— Provided passage —
If you are comparing structural timbers, you might wonder the difference between natural solid timbers and Engineered beams such as Glulams or LVLs. Every kind of wood has different strengths, advantages, and disadvantages. You can choose premium-grade material, but used or installed improperly can cause failure in your structure.
In Manufactured/Engineered beams you have several options falling under the APA approved building requirements. The two most common we deal with are the Glulams and LVLs.
Glulams (aka LamStock) are a versatile product made from several layers of dimensional lumber. They are bonded together with moisture-resistant adhesives to create a sizeable structural member, that can be cut or built into different shapes. These are often used for ceiling and roof beams, columns, stiffeners, and decks. They are a structural wood product that can span long distances without additional support due to the cross grain. Glulams appearance are semi-modern, and resistant to fire and moisture from the laminating process. Although glulams are more expensive than other types of lumber, it is considerably less costly than steel. This structurally superior option is typically more expensive than SCLs also, but has several advantages.
Glulam is lighter and easier to work with than concrete beams and has excellent structural properties. It is one-third the weight of concrete, yet it can be as strong as concrete. Another advantage of glulam is that it offers a natural appearance and does not deform or warp like steel. It can also be improved through fine-proofing finishes, making it a better choice for construction projects that require strength and beauty.
Glulam beams are usually custom built for a specific job, and often arrive on site already finished, meaning that they are sanded, stained, or may have some other final finishing product already added to them. Again, Glulam beams are much lighter than steel, and concrete, but are so strong that you can have them span longer distances than natural timbers. Even old growth trees are NOT as strong as glulam beams with their adhesives and sandwiching of grain patterns. Oftentimes deforestation is slowed because second growth forests, and smaller trees, along with the branches, are harvested in appropriate cycles, because for the engendered timbers it is just the fibers that they are after.

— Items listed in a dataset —

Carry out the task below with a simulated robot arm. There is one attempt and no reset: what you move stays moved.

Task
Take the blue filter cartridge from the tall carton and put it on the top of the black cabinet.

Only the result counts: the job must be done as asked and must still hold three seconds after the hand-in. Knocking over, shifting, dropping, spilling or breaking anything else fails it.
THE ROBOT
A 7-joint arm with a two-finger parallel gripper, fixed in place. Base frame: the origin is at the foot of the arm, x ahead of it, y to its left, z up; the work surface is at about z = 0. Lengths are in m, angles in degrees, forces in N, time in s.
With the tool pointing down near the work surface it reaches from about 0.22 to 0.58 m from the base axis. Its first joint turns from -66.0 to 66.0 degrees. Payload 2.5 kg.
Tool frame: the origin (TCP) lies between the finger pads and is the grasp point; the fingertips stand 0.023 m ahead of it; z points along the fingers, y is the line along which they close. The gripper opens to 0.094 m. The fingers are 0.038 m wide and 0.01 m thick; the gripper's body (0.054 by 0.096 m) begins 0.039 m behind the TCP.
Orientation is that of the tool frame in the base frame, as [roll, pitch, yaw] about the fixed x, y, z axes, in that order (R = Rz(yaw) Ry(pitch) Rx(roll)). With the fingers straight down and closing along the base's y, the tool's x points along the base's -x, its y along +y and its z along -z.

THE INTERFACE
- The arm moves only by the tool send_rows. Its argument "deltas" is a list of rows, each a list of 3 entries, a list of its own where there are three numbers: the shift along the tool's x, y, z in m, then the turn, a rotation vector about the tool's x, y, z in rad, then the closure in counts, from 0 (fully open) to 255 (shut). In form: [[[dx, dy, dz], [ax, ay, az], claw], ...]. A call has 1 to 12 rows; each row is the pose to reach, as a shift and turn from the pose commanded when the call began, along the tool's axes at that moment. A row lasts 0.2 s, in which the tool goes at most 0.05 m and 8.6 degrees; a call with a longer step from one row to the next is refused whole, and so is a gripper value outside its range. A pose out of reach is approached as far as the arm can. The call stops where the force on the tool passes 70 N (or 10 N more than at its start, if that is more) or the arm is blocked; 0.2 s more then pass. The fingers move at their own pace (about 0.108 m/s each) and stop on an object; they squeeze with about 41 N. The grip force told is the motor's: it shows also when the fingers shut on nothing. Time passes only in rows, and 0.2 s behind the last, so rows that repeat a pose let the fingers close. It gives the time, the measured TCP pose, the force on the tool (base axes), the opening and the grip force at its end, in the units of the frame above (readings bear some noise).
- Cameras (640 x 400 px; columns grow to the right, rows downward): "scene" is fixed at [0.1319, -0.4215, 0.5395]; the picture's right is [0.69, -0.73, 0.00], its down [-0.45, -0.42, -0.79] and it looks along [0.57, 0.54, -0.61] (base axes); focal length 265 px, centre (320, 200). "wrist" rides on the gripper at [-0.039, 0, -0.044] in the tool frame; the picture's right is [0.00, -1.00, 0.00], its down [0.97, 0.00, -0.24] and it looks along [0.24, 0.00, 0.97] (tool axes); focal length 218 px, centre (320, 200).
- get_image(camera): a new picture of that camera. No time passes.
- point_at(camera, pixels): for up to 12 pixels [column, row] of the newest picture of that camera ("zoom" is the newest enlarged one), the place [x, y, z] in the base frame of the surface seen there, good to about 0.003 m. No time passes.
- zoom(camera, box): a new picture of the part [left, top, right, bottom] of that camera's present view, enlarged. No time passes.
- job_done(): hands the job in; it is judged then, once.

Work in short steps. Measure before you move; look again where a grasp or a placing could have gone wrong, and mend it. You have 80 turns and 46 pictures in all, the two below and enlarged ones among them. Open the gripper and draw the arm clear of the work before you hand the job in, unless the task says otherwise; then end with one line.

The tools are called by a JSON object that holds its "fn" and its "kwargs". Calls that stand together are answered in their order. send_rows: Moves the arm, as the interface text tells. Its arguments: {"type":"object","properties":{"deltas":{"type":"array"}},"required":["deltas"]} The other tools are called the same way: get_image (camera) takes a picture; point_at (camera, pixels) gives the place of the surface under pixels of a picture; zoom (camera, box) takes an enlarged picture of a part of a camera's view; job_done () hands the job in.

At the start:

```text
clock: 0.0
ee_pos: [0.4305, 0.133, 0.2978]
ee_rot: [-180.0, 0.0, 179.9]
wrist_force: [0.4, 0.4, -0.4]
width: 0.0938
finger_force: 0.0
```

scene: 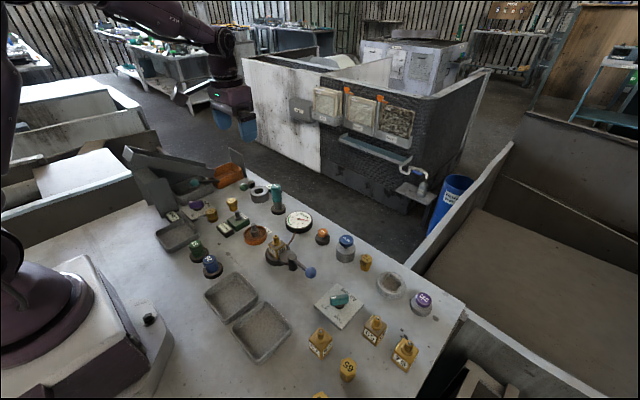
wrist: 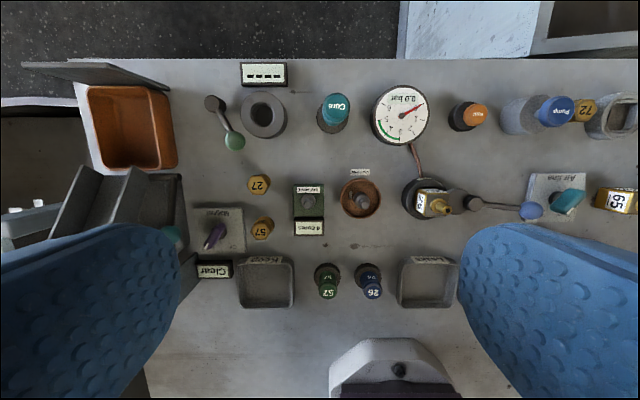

— Given exercise 1 —
Using the entries above, extract exactly the span from the line with "- zoom(camera, box): a" to the line with "Work in short", both lines included; leave out everything else.
— Given exercise 2 —
Pick up the provided passage at the point where it stops and go on.

— Result 1 —
- zoom(camera, box): a new picture of the part [left, top, right, bottom] of that camera's present view, enlarged. No time passes.
- job_done(): hands the job in; it is judged then, once.

Work in short steps. Measure before you move; look again where a grasp or a placing could have gone wrong, and mend it. You have 80 turns and 46 pictures in all, the two below and enlarged ones among them. Open the gripper and draw the arm clear of the work before you hand the job in, unless the task says otherwise; then end with one line.

— Result 2 —
You will see glulams used in the construction of massive commercial builds, but you will probably never see an LVL in the open. They are buried in the walls, specifically over door and windows. Sometimes they are used for decks, or when a home has a second floor that is cantilevered out, but even then, they will need to be covered up eventually with exterior finishing products.
LVLs (Laminated Veneer Lumber, Micro Lam) Fall under the term Structural Composite Lumber (SCL) which was coined to capture a wide array of products, some of which are proprietary or unique to only one manufacturer. SCLs include; LVLs, parallel strand lumber (PSL), laminated strand lumber (LSL) and oriented strand lumber (OSL) per the ADA website.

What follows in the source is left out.